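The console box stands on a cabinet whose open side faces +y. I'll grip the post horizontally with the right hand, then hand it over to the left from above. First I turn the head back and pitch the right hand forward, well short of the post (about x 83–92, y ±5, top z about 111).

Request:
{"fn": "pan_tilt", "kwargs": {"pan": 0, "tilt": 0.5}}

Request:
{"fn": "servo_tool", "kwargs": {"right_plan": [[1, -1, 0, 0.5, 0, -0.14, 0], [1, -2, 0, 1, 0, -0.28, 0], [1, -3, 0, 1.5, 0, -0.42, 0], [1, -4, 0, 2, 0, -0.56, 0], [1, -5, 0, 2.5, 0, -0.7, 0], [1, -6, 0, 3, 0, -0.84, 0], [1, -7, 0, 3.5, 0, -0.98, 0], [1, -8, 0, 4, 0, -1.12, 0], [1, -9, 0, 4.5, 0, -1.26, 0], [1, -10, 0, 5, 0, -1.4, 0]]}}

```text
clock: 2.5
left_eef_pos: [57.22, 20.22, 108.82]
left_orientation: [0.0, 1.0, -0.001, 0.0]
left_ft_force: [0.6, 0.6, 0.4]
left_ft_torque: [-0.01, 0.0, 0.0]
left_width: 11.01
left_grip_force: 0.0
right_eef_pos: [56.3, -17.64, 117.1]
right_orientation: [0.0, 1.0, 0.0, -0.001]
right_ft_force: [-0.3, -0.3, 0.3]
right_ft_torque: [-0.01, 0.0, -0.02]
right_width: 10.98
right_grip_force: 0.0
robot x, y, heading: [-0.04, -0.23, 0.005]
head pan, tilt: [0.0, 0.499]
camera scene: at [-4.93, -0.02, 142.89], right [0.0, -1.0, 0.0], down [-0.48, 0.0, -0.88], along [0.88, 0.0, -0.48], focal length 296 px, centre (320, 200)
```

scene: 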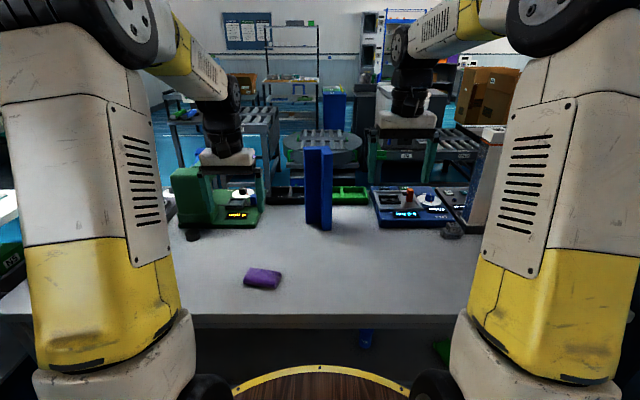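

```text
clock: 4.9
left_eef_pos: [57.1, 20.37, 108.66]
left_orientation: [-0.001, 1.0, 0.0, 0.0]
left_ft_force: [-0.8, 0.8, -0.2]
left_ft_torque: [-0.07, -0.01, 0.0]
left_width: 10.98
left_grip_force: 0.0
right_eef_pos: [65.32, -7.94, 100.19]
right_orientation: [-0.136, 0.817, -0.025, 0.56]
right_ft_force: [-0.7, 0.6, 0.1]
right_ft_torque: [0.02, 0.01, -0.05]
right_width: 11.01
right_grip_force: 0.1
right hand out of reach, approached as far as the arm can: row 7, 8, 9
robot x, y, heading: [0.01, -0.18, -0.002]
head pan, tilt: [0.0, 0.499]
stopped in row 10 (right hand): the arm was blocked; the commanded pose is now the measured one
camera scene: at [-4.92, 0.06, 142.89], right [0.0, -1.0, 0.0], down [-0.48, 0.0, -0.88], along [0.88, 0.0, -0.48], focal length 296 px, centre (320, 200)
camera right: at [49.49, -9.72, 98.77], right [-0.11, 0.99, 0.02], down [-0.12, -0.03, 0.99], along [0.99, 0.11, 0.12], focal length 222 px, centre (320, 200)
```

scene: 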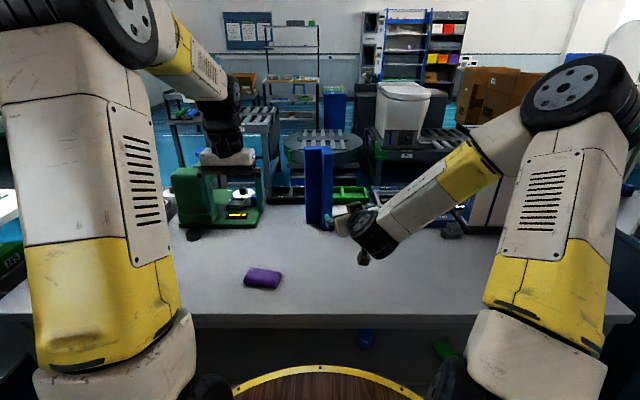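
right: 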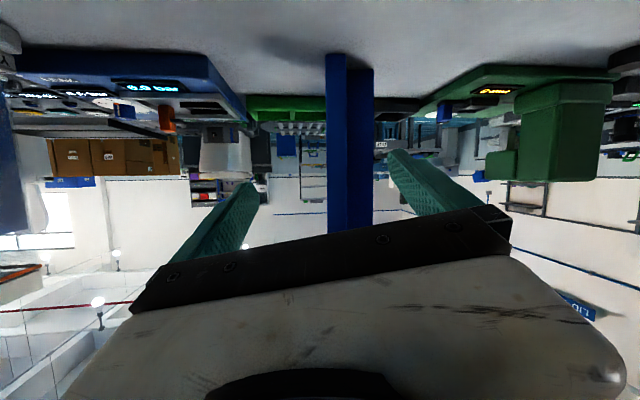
○ ○ ○
**TEXT PASSAGE:**
[CentOS-devel] Links our Mantis to upstreams' Bugzilla - a idea for the community to help with

Wed Sep 2 03:13:00 UTC 2009
Charlie Brady <charlieb-centos-devel at budge.apana.org.au>

On Tue, 1 Sep 2009, Johnny Hughes wrote:

>>> My idea was to create a daemon of some sort that at regular intervals
>>> checks all bugs in our systems that have a upstream bugzilla number
>>> entered (Mantis support customs fields that could be used for this).
>>> If there is a update in the bugzilla since the last run it is copied
>>> into the bug in Mantis. That why we can get notified automatically and
>>> can react to the updates more quickly and spend less time needing to
>>> follow up.
>>
>> Firstly I'd say that CentOS should respond as quickly as possible to all
>> upstream updates, and there is no need to monitor their bug tracker to do
>> that. In fact, doing anything at all other than quickly building and
>> verifying upstream updates will actually slow down how quickly CentOS can
>> respond to upstream updates (given finite resources).
>
> Well, we already do that ... us building updates does not have anything
> to do with any bugzilla entries.

It wasn't me who asserted that CentOS could respond more quickly to 
updates if there were links between the bug trackers.

> They don't slow us down, updates have priority.

OK, so the justification for the proposed "daemon of some sort" doesn't 
stand up to scrutiny.

> In reality, we would like the community look through and research the
> bugs and provide feedback on what they find.

I think it would be more useful for them to do that via the Red Hat bug 
tracker for any bug which is listed there. It doesn't help Red Hat much to 
have lots of useful research results in the CentOS bug tracker.

>> Or just attach a bugzilla URL to mantis, then close the bug, with status
>> "Upstream". Anyone visiting Mantis who wishes to know status can then just
>> click the link, and get the latest news straight from the horse's mouth.
>> And no need for CentOS worker ants to spend any time at all on followup.
>
> Well, CentOS users frequently enter bugs in our system ... we want to
> link those to upstream bugs (and we currently do in the remarks
> section).
○ ○ ○
**DIRECTIONS:**
Your answer is an exact copy of the text passage.

**TASK ANSWER:**
[CentOS-devel] Links our Mantis to upstreams' Bugzilla - a idea for the community to help with

Wed Sep 2 03:13:00 UTC 2009
Charlie Brady <charlieb-centos-devel at budge.apana.org.au>

On Tue, 1 Sep 2009, Johnny Hughes wrote:

>>> My idea was to create a daemon of some sort that at regular intervals
>>> checks all bugs in our systems that have a upstream bugzilla number
>>> entered (Mantis support customs fields that could be used for this).
>>> If there is a update in the bugzilla since the last run it is copied
>>> into the bug in Mantis. That why we can get notified automatically and
>>> can react to the updates more quickly and spend less time needing to
>>> follow up.
>>
>> Firstly I'd say that CentOS should respond as quickly as possible to all
>> upstream updates, and there is no need to monitor their bug tracker to do
>> that. In fact, doing anything at all other than quickly building and
>> verifying upstream updates will actually slow down how quickly CentOS can
>> respond to upstream updates (given finite resources).
>
> Well, we already do that ... us building updates does not have anything
> to do with any bugzilla entries.

It wasn't me who asserted that CentOS could respond more quickly to 
updates if there were links between the bug trackers.

> They don't slow us down, updates have priority.

OK, so the justification for the proposed "daemon of some sort" doesn't 
stand up to scrutiny.

> In reality, we would like the community look through and research the
> bugs and provide feedback on what they find.

I think it would be more useful for them to do that via the Red Hat bug 
tracker for any bug which is listed there. It doesn't help Red Hat much to 
have lots of useful research results in the CentOS bug tracker.

>> Or just attach a bugzilla URL to mantis, then close the bug, with status
>> "Upstream". Anyone visiting Mantis who wishes to know status can then just
>> click the link, and get the latest news straight from the horse's mouth.
>> And no need for CentOS worker ants to spend any time at all on followup.
>
> Well, CentOS users frequently enter bugs in our system ... we want to
> link those to upstream bugs (and we currently do in the remarks
> section).